On 2012-06-06, Ben Carbery <ben.carbery@gmail.com> wrote:

In the current environment I am given a single VHDD which I have not
partitioned at all. The SAN performance is pretty good, but we have noticed
slowdowns at various times.. The database does a lot of logging - constant
small writes, with some probably insignificant reads of smaller tables.
Delays in logging can effect the service which is doing the logging and
cause problems upstream. Typically this does not happen, but there are
hourly jobs which generate stats from the logs. Due to their complexity the
query planner always chooses to do sequential scans on the main log
table. This table is truncated monthly when the data is archived to another
table, but peaks in size at around 10GB at the end of the month. Generally
any time the stats jobs are running there are delays which I would like to
reduce/eliminate. There is also a fair bit of iowait on the cpu.
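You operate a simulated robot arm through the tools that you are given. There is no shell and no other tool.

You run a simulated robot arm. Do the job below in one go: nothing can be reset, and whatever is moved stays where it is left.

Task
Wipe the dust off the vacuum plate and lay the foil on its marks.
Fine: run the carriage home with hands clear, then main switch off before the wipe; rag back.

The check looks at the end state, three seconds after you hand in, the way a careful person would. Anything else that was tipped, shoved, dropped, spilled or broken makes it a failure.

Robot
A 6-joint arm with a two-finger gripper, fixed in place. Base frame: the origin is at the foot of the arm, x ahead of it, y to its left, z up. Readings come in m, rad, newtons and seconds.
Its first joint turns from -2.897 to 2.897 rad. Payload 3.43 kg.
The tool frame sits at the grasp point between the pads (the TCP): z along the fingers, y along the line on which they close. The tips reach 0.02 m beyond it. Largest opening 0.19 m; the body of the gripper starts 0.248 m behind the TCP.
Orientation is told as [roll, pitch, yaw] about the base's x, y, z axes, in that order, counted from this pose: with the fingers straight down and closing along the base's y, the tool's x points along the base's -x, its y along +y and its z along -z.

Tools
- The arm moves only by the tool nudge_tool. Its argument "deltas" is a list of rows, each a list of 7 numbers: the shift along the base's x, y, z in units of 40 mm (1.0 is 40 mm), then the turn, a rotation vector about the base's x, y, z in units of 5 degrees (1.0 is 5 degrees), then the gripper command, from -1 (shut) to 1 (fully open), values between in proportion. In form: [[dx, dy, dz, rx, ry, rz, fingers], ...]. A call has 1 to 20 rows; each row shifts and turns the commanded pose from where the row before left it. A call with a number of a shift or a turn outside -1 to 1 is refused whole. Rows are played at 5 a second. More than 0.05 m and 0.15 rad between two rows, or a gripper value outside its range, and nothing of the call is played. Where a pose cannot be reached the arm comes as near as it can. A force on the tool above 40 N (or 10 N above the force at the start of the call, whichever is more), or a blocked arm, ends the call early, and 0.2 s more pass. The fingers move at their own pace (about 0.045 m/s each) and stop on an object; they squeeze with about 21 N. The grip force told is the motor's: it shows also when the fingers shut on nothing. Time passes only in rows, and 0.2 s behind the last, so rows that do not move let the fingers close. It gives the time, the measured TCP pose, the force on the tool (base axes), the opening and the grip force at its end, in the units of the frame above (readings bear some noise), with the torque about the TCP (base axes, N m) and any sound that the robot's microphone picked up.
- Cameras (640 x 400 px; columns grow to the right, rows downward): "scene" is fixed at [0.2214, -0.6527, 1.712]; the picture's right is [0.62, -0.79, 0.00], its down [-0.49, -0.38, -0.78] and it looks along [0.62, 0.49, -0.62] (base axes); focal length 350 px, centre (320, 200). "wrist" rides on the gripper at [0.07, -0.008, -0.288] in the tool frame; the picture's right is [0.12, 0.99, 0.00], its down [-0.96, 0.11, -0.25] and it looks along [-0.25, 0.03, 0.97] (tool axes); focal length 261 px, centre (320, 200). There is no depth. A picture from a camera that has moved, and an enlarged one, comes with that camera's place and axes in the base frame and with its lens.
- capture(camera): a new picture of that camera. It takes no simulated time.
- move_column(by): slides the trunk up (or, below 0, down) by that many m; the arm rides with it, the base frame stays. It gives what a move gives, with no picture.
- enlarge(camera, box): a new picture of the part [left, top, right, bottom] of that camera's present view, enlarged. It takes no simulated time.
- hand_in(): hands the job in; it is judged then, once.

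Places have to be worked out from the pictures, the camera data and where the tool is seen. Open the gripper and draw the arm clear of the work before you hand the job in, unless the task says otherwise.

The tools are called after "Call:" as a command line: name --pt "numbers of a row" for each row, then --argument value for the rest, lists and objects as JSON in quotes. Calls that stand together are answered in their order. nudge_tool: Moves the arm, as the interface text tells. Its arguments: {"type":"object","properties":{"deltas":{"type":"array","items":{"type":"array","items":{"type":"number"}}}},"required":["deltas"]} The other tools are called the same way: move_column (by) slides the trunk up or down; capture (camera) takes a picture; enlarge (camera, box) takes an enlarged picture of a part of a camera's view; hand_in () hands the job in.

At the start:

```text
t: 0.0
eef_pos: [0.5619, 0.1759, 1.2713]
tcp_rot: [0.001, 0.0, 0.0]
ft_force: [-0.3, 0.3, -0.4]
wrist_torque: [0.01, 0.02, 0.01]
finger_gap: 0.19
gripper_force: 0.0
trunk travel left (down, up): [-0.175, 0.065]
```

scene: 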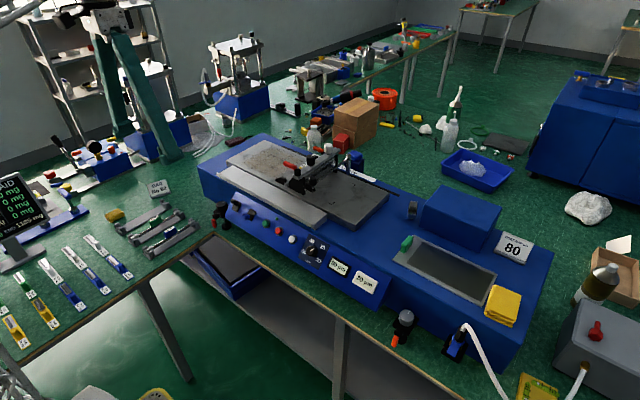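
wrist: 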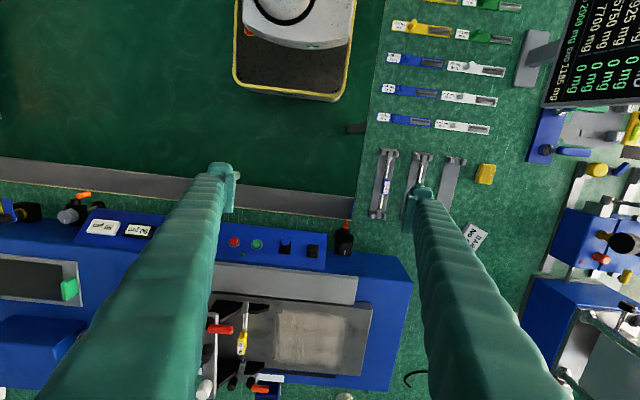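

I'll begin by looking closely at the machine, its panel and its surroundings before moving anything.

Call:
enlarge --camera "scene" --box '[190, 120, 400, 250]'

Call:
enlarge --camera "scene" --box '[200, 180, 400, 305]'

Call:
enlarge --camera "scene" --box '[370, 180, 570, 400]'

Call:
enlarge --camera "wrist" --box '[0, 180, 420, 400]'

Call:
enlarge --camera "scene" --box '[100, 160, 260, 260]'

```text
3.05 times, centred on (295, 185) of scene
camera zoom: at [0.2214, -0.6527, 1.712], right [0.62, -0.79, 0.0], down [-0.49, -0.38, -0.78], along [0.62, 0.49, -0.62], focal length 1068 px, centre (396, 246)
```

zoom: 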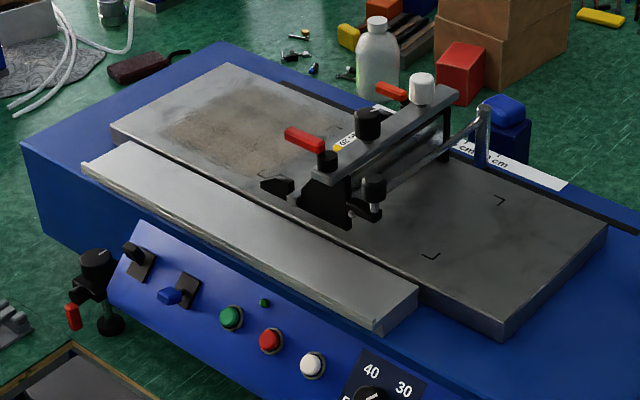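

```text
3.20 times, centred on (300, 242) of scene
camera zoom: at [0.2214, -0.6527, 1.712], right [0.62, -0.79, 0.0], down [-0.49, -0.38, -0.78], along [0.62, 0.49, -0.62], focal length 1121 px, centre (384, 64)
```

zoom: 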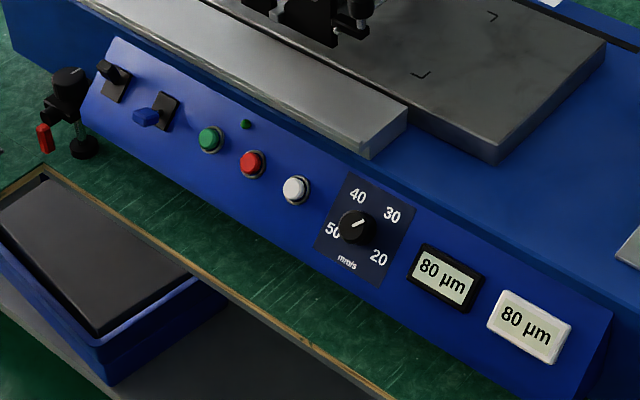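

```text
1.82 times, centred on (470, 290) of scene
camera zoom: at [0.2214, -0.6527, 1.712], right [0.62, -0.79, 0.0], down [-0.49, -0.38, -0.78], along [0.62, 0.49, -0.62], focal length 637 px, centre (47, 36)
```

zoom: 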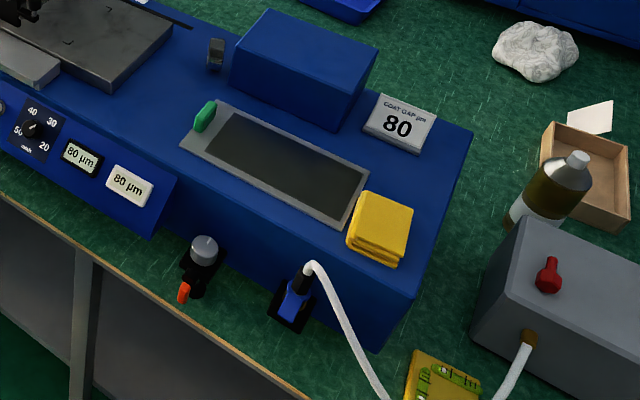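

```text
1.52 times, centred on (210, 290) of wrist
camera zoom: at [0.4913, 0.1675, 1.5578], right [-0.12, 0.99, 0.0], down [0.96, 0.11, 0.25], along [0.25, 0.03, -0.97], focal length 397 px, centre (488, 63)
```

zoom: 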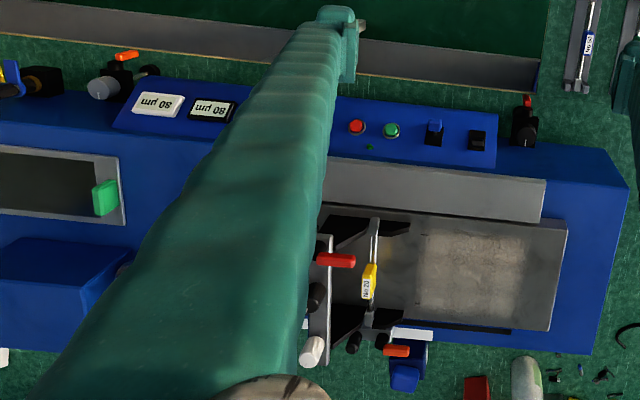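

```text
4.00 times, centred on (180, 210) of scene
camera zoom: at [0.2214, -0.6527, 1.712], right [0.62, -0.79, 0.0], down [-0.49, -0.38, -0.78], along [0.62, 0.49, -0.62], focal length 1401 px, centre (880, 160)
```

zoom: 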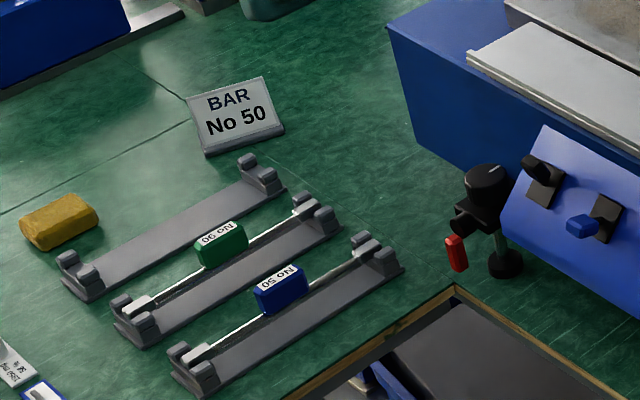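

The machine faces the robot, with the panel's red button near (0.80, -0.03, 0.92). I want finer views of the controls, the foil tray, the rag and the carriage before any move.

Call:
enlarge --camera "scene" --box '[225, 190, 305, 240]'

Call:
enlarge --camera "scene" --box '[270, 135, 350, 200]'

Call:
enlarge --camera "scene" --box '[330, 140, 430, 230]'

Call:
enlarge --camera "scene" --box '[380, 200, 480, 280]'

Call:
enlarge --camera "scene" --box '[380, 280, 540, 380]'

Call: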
do many of the statistical queries use the whole month's data?
have you considered partitioning the log table by day? if you can
reduce the number of rows involved in the table-scans by partitioning
it'll be help performance.

--
⚂⚃ 100% natural

#6Ben Carbery
ben.carbery@gmail.com
In reply to: Jasen Betts (#5)
Re: Partitioning Advice

do many of the statistical queries use the whole month's data?
have you considered partitioning the log table by day? if you can
reduce the number of rows involved in the table-scans by partitioning
it'll be help performance.

I am summarising by hour, day, week and month. So I guess partitioning by
day would help for the daily and hourly summaries.

Thanks for the suggestions everyone, I'll look into all these ideas.